* INSTRUCTION:
Add the next paragraphs of the quoted passage.

* QUOTED PASSAGE:
* start *

Song of Pensive Beholding
Lin Lee-chen is about to stage her company's Hong Kong debut with Song of Pensive Beholding, her third work since 1995. The acclaimed Taiwanese choreographer talks to Edmund Lee.
Every one of us has an old spirit.” Or, at least, that’s what Lin Lee-chen, one of Taiwan’s most acclaimed modern dance choreographers, tells us when we enquire about her lasting interest in legends and folklores. With the incorporation of Taiwanese aboriginal costumes, props and music – and by adapting a myth about a race of eagles living around a sacred river – the intensely beautiful Song of Pensive Beholding represents Lin’s latest work to meditate on the spiritual connections between humans and their surrounding world. The founder and artistic director of Legend Lin Dance Theatre talks to Time Out ahead of her company’s Hong Kong debut.
What was your initial inspiration for Song of Pensive Beholding?
I have made two previous works before this: Mirrors of Life (1995) and Anthem to the Fading Flowers (2000). The former is about [the relationship between] human and heaven, while the latter is about human and nature. Song of Pensive Beholding, which is the third [title in the trilogy], tells of the relationship between humans. [The Chinese title of Song] has the meaning of introspection, to reflect upon oneself. I have adapted a mythical atmosphere to talk about introspection.
You’ve only created three works since you founded the company in 1995, and it’s also taken you about nine years to come up with Song. Why does it take so long to create each of your works?
I wouldn’t call it a ‘work’. It’s more about the transformations in life and the changes of scenery. Sometimes these take [time to sink in]; it’s not up to me to actively assemble them. It’s like waiting for a tree to gradually grow up; I can’t build up a tree instantly. [The production] has made use of costumes and props that have to be collected. Like the old costumes that we’re using in Song, they are from 30, 50 or 80 years ago. It’s similar for the music: it takes time for the [dancers’] bodies to merge with the music. I can’t just take any and use it in the production. The music is supposed to grow out from the bodies; whatever grows out from the bodies will take time.

* end *

* DATA LINES:
* start *

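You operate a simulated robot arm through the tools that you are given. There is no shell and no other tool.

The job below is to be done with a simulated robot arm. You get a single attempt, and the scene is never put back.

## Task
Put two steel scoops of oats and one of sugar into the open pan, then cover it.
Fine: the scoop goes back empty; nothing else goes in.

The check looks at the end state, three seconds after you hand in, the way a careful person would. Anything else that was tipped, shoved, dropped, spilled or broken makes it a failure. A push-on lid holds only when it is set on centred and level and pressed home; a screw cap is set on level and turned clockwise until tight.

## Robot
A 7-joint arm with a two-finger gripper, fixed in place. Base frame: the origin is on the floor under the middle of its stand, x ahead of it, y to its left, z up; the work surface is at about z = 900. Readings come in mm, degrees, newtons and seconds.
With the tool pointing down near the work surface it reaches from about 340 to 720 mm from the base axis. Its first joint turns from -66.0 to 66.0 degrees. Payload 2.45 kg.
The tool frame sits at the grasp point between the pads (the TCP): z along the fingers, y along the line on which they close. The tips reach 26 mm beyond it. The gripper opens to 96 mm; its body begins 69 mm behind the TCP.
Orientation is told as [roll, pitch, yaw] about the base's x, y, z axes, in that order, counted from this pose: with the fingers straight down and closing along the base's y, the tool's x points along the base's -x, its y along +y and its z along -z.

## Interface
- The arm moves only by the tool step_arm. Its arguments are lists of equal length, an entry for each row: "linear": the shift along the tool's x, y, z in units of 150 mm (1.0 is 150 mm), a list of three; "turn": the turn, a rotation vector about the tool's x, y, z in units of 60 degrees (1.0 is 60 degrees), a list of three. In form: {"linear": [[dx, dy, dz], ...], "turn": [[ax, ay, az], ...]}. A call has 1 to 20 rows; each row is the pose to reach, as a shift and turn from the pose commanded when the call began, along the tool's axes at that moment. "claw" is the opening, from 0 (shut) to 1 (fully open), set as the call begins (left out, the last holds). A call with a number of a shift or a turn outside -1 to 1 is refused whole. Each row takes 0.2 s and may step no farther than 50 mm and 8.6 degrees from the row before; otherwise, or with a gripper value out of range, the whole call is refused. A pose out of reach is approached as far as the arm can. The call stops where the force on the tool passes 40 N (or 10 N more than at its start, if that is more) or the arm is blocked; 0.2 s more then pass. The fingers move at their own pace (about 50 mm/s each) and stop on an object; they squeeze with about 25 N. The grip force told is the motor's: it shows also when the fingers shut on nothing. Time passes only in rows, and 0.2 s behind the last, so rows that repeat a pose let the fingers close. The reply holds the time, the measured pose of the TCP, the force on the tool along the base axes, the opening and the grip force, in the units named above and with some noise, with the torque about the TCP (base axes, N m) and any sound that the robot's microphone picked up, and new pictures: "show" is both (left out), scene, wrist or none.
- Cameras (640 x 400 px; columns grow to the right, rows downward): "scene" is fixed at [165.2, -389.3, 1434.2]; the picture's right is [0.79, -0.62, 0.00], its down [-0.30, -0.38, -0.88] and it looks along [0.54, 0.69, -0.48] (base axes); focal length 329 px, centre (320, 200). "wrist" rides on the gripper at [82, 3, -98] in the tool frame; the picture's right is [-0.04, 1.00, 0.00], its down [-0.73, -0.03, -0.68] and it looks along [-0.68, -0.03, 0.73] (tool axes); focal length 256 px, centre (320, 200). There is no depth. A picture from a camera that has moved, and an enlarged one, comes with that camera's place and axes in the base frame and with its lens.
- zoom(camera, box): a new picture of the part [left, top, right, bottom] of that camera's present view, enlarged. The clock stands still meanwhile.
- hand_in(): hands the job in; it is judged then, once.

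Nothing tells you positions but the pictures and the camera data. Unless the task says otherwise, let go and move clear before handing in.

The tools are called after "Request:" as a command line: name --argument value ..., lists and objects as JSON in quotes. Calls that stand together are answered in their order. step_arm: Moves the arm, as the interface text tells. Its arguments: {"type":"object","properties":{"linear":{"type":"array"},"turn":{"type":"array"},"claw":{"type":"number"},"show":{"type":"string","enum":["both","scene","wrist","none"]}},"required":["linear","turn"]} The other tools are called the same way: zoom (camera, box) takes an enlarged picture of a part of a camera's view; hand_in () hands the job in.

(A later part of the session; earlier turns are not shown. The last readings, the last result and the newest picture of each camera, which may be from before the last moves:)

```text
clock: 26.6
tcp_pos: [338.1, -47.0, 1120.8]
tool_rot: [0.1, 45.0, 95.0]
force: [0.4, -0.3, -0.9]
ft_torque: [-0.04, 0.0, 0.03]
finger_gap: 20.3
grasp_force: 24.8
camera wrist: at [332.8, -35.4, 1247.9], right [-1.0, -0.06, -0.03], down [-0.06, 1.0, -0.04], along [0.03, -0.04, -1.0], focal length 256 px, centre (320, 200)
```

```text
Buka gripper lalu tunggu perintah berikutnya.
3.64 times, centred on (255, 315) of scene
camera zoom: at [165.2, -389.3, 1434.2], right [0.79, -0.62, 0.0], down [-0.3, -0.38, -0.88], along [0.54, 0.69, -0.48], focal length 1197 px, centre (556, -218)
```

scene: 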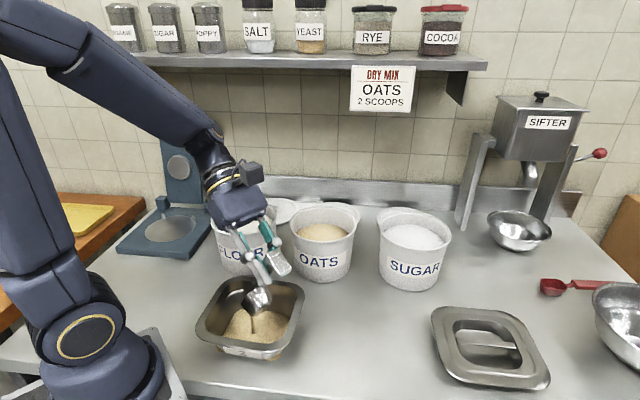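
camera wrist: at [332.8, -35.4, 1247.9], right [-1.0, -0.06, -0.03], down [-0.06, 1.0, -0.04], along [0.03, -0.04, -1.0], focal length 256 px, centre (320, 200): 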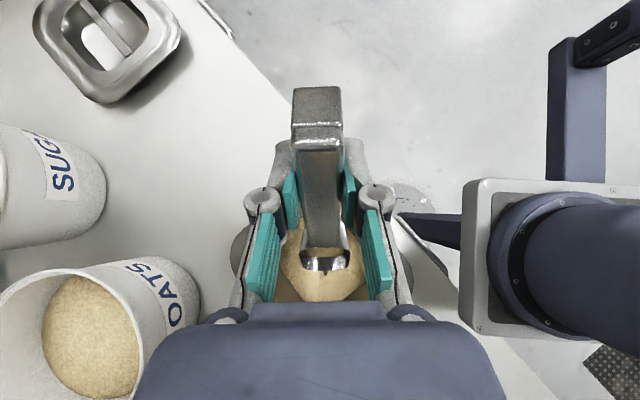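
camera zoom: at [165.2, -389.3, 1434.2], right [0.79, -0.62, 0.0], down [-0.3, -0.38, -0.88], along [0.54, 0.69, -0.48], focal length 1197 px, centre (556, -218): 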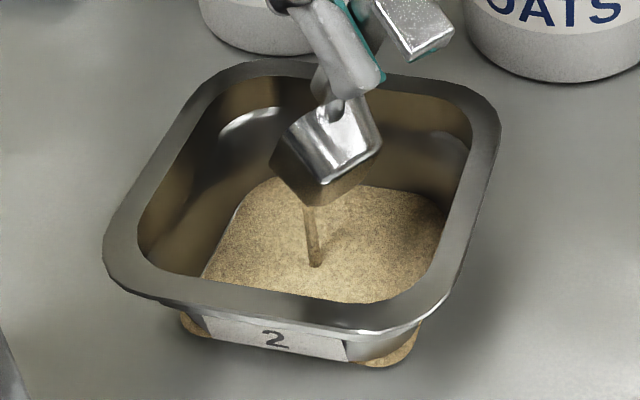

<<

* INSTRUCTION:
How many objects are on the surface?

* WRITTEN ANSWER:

* end *

* WRITTEN ANSWER:
Your productions may be described as a form of ritual theatre. Is this mode of expression connected to your philosophy of life?
To me, every life is a ritual. From birth, ageing, illness to death, it’s just like a ritual. Because we live our lives too fast, we tend to forget the feelings that this ritualistic process brings about. We need to quiet down, and our sensory experience will amplify as a result. That’s why my [choreography] is so deliberate; [the performance] looks like a stationery scenery. We don’t rush. I have great [interest] in the process through which people come and go.
What do you think is the most distinctive feature of your choreography?
I think it’s the tranquillity of our bodies. From the quiet atmosphere, a source of strength emerges from deep inside us. The feelings we have lost or have forgotten will be awakened again. That’s why some of our dancers – and sometimes the viewers too – begin to cry involuntarily during the performance.
What’s the most difficult part for your dancers to perform your work?
They have to dig deep into themselves to find the genuine emotions. They’re not here to finish certain moves; all their moves have to be projected from their innermost [beings].
It’s often said that you’re working separately from any overseas schools of choreography. Still, are there any dancers or choreographers that you may regard as your favourites?
Actually, I’m interested in all sorts of dance, because I think that every dancer is accumulating his own experiences from life. When I go to see dance performances, I’m just like a listener: I listen to what the dancer has to say to me. So it’s not about whether you like [the dancers] or not; you’re there to listen to them. I respect what they offer me. It’s also impossible for one person to be able to do everything; [the performances] you watch will involuntarily be absorbed into your body.
Do you have any plan for your next work at the moment?
I feel utterly exhausted after every work. I don’t know what my next work will be like. I can only take it slow. There’s no point rushing it.
Maybe it’ll be another few years before we see it.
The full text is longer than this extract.